Una chica que trabaja en un supermercado de barrio me contó que su jefa la castigó tras pillarla llegando a casa cargada con bolsas de otro centro comercial. No tuvieron una charla emotiva en plan «¿por qué nos has traicionado y has decidido ponernos los cuernos con la competencia?», o una entrevista motivacional y enriquecedora del tipo «¿qué podemos hacer para que vuelvas a ilusionarte por nosotros y nuestros productos?». Desde el día en que la responsable le echó el ojo mientras bajaba bolsas rotuladas con el logo de otro supermercado, la chica empezó a sentirse incómoda. Comenzaron las llamadas de atención: por llegar con un minuto de retraso, por ir al baño demasiadas veces o por presuntas quejas de supuestos clientes a quienes jamás les puso cara. El tiempo pasó y los ánimos se calmaron. Ahora, cuando compra en otro comercio, algo que sigue haciendo porque se toma en serio su economía doméstica, aparca en el garaje y descarga el material protegida de posibles miradas inquisitivas. Más allá de la anécdota, el rifirrafe da que pensar. Y es que las relaciones laborales son tan complicadas como las afectivas. Las conclusiones del 'Caso de la compra furtiva' son que la trabajadora no se siente vinculada emocionalmente a la empresa, que la jefa no ganará el premio al liderazgo 2019 y que, seguramente, el buen ambiente laboral brilla por su ausencia. Y, por si esto fuera poco y como consecuencia lógica de todo lo anterior, dudo que los clientes disfruten de una «inolvidable experiencia de compra» (a los gurús del marketing, algunas expresiones se les han ido de las manos).

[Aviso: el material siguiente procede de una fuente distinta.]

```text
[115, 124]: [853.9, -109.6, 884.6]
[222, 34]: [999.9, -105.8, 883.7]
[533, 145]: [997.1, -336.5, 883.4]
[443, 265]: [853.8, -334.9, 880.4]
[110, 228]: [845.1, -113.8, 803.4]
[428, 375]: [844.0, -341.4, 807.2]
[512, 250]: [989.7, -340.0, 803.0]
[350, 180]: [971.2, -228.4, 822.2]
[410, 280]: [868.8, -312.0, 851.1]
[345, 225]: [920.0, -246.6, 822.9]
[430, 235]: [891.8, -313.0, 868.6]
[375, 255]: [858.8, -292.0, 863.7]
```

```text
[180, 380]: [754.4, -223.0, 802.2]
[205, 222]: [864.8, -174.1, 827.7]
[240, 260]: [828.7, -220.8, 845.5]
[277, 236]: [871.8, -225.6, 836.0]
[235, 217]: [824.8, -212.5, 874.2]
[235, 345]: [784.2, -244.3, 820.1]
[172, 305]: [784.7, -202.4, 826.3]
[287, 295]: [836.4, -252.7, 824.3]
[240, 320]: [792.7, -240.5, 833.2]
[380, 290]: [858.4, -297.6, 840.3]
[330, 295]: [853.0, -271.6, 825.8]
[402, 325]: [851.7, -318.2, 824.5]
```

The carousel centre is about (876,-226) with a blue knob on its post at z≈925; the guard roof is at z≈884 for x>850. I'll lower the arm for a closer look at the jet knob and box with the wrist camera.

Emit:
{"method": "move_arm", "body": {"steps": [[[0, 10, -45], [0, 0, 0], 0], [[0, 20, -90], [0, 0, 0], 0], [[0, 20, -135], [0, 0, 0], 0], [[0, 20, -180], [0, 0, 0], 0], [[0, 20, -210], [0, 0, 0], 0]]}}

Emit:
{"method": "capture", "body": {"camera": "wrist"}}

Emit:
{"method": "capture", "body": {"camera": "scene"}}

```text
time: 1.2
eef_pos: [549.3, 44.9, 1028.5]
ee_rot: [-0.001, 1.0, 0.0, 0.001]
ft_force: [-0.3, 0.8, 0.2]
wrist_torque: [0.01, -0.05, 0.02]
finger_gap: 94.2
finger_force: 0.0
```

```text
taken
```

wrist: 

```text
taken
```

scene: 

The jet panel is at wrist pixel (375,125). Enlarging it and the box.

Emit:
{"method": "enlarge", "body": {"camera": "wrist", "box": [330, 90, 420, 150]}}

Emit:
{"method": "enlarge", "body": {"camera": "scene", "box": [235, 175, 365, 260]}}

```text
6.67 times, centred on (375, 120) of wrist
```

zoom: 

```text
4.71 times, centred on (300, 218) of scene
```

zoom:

Las normas de comportamiento de una empresa dicen mucho de ésta. Sobre todo, de su coherencia entre el clima interno y la imagen que quieren proyectar. Me chirrían las especialmente estrictas con la vestimenta que deben llevar sus empleados o la belleza que, básicamente ellas, deben poseer. Algunas sugieren que los trabajadores se abstengan de realizar determinados comentarios en redes, las hay que introducen hábitos de orden y limpieza en horario laboral y otras obligan a los equipos, básicamente a sus directivos, a que acrediten estar al corriente de sus obligaciones tributarias.

En este sentido, parece un chiste que el Papa Francisco haya tenido que reunir a sus embajadores, a los que están en activo y a los jubilados, para hacerles recapacitar sobre las normas de buena conducta. Parecería broma si no fuera porque dirige una institución que propugna valores como la bondad, la generosidad, la solidaridad o la honestidad. Visto así, es una película de miedo. Llama mucho muchísimo la atención que el Sumo Pontífice deba recordar a sus representantes que no tienen que criticarle por la espalda, ni organizar conjuras o unirse a grupos hostiles contra él. Que deben evitar los lujos, no caer en cotilleos, ni dejarse engañar por valores mundanos.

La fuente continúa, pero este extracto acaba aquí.